PROBLEM TO SOLVE ▸
Copy out each line containing "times" from the entries below.

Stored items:
[Begin]
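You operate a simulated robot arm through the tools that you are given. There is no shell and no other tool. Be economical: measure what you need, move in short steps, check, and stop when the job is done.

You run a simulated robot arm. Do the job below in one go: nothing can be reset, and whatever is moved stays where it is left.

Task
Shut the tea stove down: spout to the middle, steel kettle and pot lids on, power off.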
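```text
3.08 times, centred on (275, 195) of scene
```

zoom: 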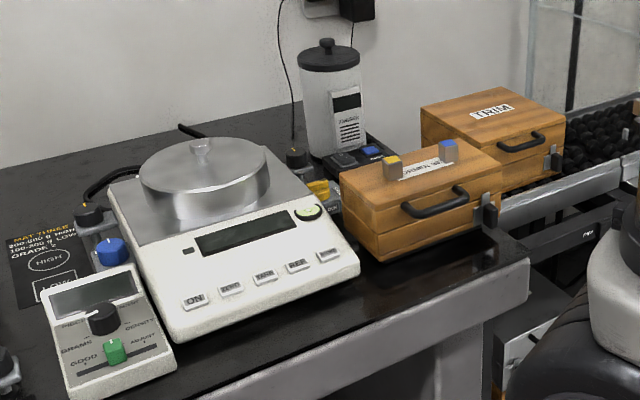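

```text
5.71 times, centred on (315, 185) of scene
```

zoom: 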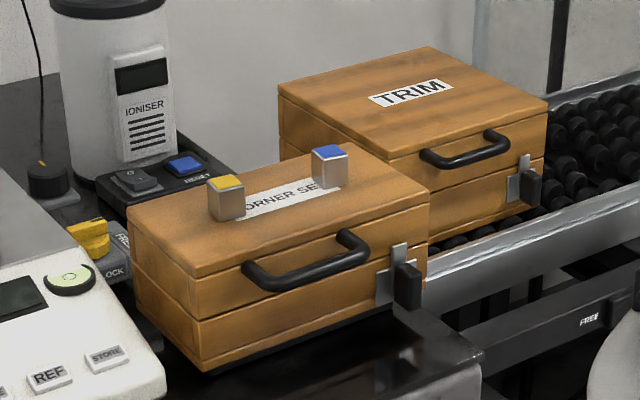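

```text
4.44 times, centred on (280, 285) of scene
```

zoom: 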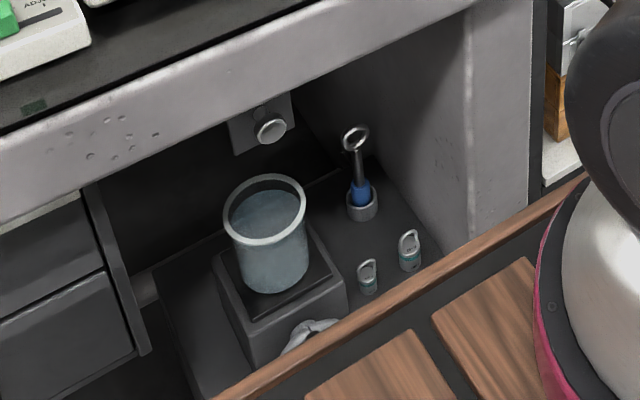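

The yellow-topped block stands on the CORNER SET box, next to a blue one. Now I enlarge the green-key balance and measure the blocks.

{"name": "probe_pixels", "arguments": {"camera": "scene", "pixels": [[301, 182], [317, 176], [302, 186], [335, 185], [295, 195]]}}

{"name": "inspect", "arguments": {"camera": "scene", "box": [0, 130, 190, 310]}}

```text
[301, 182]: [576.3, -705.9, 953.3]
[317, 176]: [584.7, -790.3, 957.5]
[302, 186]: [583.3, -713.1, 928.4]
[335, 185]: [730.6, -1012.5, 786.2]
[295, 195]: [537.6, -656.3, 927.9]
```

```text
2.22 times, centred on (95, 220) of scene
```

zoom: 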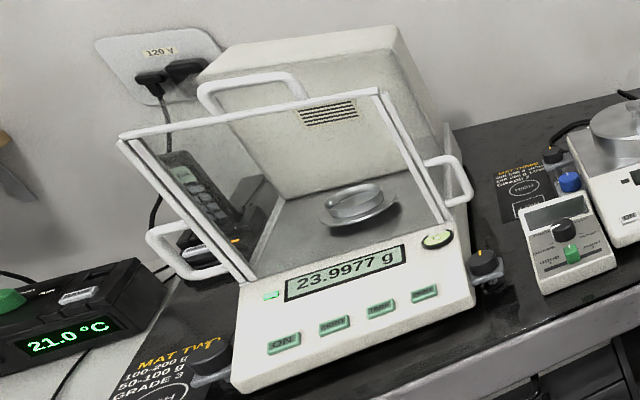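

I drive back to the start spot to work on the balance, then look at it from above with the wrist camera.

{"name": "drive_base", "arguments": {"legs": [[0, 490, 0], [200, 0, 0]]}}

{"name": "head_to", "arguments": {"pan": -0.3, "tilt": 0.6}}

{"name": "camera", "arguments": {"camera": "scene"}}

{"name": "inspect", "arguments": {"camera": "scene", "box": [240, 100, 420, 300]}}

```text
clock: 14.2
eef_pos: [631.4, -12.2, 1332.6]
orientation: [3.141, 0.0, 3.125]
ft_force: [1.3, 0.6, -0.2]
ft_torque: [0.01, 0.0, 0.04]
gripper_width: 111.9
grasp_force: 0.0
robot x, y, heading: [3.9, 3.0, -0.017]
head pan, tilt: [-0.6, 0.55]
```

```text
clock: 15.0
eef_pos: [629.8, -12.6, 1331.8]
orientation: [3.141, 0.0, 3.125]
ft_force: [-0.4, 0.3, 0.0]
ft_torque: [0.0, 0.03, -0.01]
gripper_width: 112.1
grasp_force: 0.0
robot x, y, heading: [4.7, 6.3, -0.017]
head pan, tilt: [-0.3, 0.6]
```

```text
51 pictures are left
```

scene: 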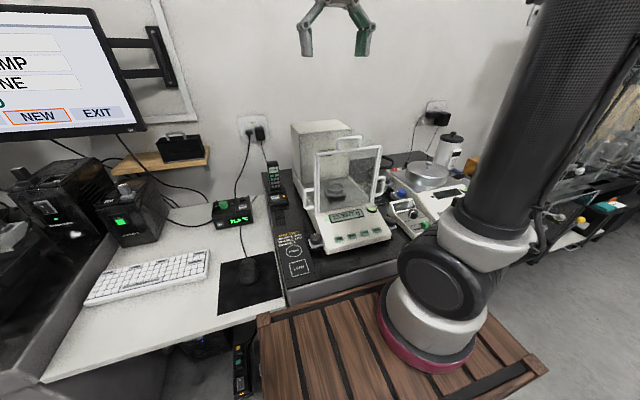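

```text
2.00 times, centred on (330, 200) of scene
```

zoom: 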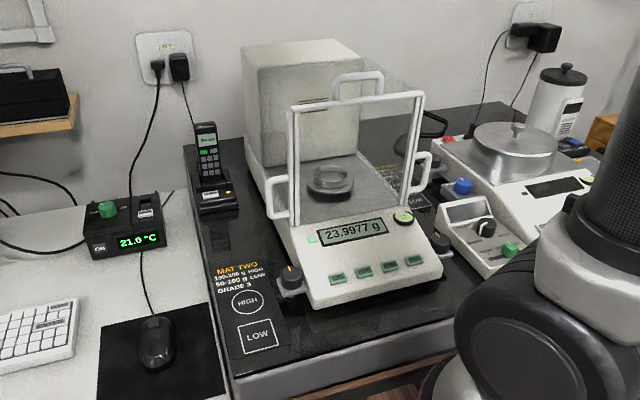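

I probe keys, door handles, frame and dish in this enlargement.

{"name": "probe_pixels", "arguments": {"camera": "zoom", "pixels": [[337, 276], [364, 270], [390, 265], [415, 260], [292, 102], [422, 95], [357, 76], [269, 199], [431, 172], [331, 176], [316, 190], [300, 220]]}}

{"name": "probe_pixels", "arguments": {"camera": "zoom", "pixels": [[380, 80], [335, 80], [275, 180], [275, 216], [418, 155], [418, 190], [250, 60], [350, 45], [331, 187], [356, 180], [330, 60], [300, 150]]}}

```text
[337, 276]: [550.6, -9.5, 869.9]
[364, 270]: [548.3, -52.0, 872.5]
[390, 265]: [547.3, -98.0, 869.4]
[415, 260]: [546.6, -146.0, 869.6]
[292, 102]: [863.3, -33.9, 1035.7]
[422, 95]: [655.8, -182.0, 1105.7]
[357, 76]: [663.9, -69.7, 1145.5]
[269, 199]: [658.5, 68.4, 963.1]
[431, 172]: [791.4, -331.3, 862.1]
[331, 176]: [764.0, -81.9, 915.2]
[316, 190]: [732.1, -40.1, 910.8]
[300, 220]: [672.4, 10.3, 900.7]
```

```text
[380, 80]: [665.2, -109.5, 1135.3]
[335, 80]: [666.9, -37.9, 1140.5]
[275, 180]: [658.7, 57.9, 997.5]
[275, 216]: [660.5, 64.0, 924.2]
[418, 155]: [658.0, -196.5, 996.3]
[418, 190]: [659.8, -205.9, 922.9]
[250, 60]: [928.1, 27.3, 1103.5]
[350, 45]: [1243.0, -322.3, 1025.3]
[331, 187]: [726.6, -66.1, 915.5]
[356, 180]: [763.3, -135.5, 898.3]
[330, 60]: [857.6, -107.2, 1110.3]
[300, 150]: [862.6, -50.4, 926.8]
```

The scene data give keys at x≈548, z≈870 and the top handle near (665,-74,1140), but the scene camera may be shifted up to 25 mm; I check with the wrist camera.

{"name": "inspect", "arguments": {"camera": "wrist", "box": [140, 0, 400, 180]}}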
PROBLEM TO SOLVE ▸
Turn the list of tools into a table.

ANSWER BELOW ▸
[End]
ANSWER BELOW ▸
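3.08 times, centred on (275, 195) of scene
5.71 times, centred on (315, 185) of scene
4.44 times, centred on (280, 285) of scene
2.22 times, centred on (95, 220) of scene
2.00 times, centred on (330, 200) of scene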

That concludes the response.